- **SUPPLIED PASSAGE**:
"""
Wyświetl Pojedyńczy Post
Stary 06-08-2020, 07:51   #57
Rewik
 
Reputacja: 1 Rewik ma wspaniałą reputacjęRewik ma wspaniałą reputacjęRewik ma wspaniałą reputacjęRewik ma wspaniałą reputacjęRewik ma wspaniałą reputacjęRewik ma wspaniałą reputacjęRewik ma wspaniałą reputacjęRewik ma wspaniałą reputacjęRewik ma wspaniałą reputacjęRewik ma wspaniałą reputacjęRewik ma wspaniałą reputację
Rok 1481 Rachuby Dolin, 29 Eleint
Drużyna

Runda 0 - zaskoczenie:
Ash: Fire Orb - trafienie krytyczne! (31 obrażeń) Iglasta Skaza ginie! + ruch
Agnis: Eldritch Blast - trafienie! (12 obrażeń) Mała skaza ginie! + ruch
Gugliermo: strzał z kuszy: trafienie! (7 obrażeń) + ruch
Tomen: rzut oszczepem: trafienie! (8 obrażeń) Mała skaza ginie! + ruch + dobywa topór

Walka rozgorzała kiedy zaklinacz wraz z czarownikiem wypowiedzieli pierwsze zaklęcia.
- Nie pozwólmy im nas otoczyć! - zakrzyknął Ash obserwując jak jedna z istot walczy z ogarniającym ją magicznym ogniem.

-Tomen, odwrót, za dużo ich! - zawtórował mu Gugliermo.

Czarownicy bezlitośnie puścili z dymem czające się za plecami skazy, po czym wszyscy zaczęli wycofywać się w oczyszczone miejsce, by tam przygotować się na natarcie. Jedynka wycofując się postrzelił niewielką istotę, a jego wierny towarzysz, poprawił jego cios własnym oszczepem przyszywając ostatecznie stworzenie do pnia. Zgrupowali się pod wysokim, powyginanym dębem, by tam odeprzeć atak.
"""
- **DATASET EXTRACT**:
"""
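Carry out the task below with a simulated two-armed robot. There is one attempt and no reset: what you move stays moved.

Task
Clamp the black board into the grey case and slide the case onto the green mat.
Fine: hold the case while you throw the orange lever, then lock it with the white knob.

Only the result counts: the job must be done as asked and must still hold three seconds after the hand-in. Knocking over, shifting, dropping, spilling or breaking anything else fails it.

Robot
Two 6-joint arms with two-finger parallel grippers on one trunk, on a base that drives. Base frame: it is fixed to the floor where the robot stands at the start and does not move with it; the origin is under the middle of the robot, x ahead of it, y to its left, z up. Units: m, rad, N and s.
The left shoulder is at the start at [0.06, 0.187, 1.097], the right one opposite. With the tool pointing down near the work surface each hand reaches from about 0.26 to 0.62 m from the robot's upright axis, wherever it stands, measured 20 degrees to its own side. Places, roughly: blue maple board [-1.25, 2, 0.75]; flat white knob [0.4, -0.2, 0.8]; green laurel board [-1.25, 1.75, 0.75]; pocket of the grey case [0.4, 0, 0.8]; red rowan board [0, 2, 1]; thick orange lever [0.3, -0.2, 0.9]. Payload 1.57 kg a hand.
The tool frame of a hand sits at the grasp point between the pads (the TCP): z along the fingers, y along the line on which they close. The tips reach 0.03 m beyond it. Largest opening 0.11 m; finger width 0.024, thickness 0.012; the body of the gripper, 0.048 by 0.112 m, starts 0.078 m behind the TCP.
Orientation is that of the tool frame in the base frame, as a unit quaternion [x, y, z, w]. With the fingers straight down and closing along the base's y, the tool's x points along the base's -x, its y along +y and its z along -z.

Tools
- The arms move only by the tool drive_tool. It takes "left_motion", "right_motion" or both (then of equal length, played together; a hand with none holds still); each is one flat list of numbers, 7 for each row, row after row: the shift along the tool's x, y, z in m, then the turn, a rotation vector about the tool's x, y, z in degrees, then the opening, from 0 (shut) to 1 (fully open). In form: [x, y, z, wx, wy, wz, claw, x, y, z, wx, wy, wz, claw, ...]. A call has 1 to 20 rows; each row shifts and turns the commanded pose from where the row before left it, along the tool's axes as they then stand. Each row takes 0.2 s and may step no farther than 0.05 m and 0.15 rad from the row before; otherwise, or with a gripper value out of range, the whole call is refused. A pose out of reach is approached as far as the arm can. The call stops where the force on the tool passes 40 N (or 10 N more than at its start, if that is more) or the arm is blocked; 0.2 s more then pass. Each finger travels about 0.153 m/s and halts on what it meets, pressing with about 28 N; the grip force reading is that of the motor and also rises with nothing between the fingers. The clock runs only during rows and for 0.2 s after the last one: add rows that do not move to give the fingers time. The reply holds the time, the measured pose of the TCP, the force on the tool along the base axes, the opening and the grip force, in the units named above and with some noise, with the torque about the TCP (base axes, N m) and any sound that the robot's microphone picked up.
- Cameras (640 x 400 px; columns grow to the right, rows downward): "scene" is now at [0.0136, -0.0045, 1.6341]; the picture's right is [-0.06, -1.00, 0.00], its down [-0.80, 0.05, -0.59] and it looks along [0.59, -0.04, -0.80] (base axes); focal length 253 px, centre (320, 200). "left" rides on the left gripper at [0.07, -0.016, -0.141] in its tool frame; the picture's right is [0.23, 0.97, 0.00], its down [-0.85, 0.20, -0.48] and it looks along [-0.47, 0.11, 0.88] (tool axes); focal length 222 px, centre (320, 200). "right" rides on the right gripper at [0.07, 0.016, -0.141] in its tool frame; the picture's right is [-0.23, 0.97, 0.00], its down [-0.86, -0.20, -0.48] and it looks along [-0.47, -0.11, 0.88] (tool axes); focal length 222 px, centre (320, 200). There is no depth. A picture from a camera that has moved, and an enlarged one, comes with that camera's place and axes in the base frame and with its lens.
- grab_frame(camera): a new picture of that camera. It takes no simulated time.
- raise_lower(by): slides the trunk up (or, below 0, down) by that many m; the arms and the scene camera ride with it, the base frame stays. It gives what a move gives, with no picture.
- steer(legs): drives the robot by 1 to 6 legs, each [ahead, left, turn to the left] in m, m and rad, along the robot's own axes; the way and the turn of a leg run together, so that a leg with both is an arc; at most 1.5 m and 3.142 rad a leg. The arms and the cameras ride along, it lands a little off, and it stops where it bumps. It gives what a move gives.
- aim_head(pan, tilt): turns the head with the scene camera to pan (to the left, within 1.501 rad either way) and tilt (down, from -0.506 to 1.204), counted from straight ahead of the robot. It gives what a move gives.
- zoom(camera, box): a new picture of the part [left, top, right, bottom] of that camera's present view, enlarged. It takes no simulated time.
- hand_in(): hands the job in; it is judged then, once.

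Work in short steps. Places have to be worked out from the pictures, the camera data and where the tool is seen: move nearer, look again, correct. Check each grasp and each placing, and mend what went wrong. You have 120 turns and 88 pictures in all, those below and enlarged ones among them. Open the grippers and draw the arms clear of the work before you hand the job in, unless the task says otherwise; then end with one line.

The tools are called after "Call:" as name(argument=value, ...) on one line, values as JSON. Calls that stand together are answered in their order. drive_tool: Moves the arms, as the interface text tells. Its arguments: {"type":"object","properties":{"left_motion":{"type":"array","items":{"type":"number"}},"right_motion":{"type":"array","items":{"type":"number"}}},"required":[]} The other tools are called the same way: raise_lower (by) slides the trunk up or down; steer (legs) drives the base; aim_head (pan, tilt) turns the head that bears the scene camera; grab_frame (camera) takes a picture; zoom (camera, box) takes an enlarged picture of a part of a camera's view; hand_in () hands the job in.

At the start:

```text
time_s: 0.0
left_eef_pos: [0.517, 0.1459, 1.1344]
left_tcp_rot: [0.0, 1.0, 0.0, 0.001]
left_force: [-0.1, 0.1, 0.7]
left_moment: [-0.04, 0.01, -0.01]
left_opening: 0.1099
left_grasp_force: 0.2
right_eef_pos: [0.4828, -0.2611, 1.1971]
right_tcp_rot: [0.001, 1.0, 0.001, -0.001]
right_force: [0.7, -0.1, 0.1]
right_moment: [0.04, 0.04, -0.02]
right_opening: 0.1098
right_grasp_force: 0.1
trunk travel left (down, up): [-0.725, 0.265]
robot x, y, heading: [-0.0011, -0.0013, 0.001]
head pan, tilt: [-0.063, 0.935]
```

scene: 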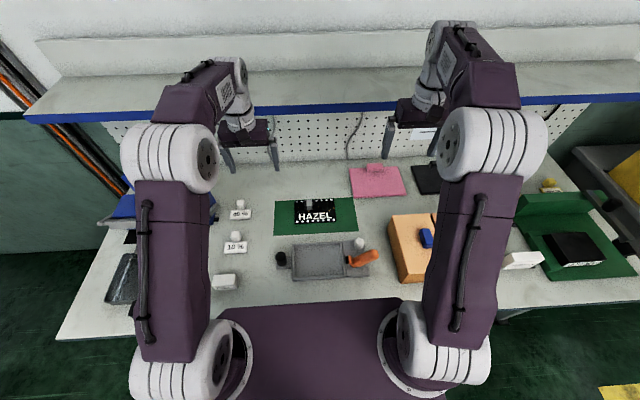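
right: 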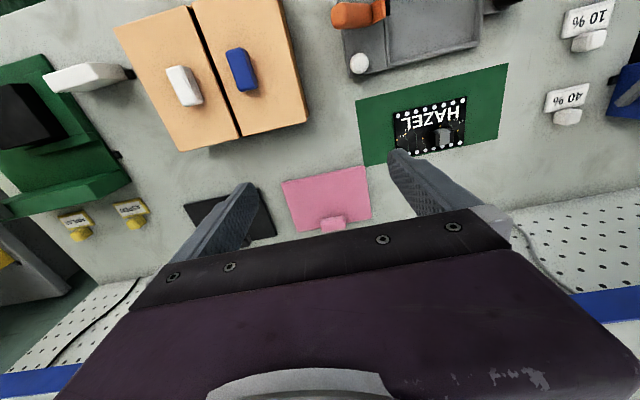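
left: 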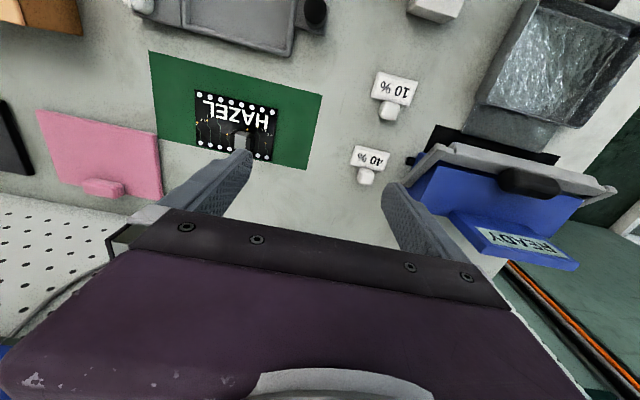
"""
- **PROBLEM SET**:
A. Copy the part of the supplied passage from the words "Reputacja: 1 Rewik" through the words "wypowiedzieli pierwsze zaklęcia.".
B. Add the next paragraphs of the supplied passage.

- **TASK-BY-TASK OUTPUTS**:
A.
Reputacja: 1 Rewik ma wspaniałą reputacjęRewik ma wspaniałą reputacjęRewik ma wspaniałą reputacjęRewik ma wspaniałą reputacjęRewik ma wspaniałą reputacjęRewik ma wspaniałą reputacjęRewik ma wspaniałą reputacjęRewik ma wspaniałą reputacjęRewik ma wspaniałą reputacjęRewik ma wspaniałą reputacjęRewik ma wspaniałą reputację
Rok 1481 Rachuby Dolin, 29 Eleint
Drużyna

Runda 0 - zaskoczenie:
Ash: Fire Orb - trafienie krytyczne! (31 obrażeń) Iglasta Skaza ginie! + ruch
Agnis: Eldritch Blast - trafienie! (12 obrażeń) Mała skaza ginie! + ruch
Gugliermo: strzał z kuszy: trafienie! (7 obrażeń) + ruch
Tomen: rzut oszczepem: trafienie! (8 obrażeń) Mała skaza ginie! + ruch + dobywa topór

Walka rozgorzała kiedy zaklinacz wraz z czarownikiem wypowiedzieli pierwsze zaklęcia.

B.
Runda 1:
Małe skazy: ruch + sprint
Iglasta skaza: atak dystansowy igłami - pudło!
Iglasta skaza: atak dystansowy igłami z daleka - pudło!
Pnączowa skaza: ruch + Entangling Plants
Reszta: nieaktywna
Ash: Subtle Fire Orb - trafienie! (19 obrażeń)
Szansa na rozprzestrzenienie się ognia z pierwszego orba: zdany!
Agnis: próbuje się oswobodzić - oblany!

Oparcie się pnączom:
Ash: siła - oblany!
Gugliermo: siła - oblany!
Agnis: siła - zdany!

Lecz stało się coś nieoczekiwanego. Tylko część z roślin, które dostrzegli ruszyła za nimi. Wydawało się, jakby nie każda była świadoma ich obecności i toczącej się obok walki. Bohaterowie próbując ocenić sytuację nie zauważyli jak nieprzyuważony przez nich wcześniej stwór wychodzi zza pnia powyginanego dębu za ich plecami. Uniósł w górę pnącza w kształcie ramion, a z ziemi niczym węże wystrzeliły wijące się korzenie, które zaczęły oplatać intruzów. Ale nie tylko go nie przyuważyli! Zza powalonego pnia wybiegł jeden z mniejszych wrogów oraz jeszcze jeden najeżony kolcami.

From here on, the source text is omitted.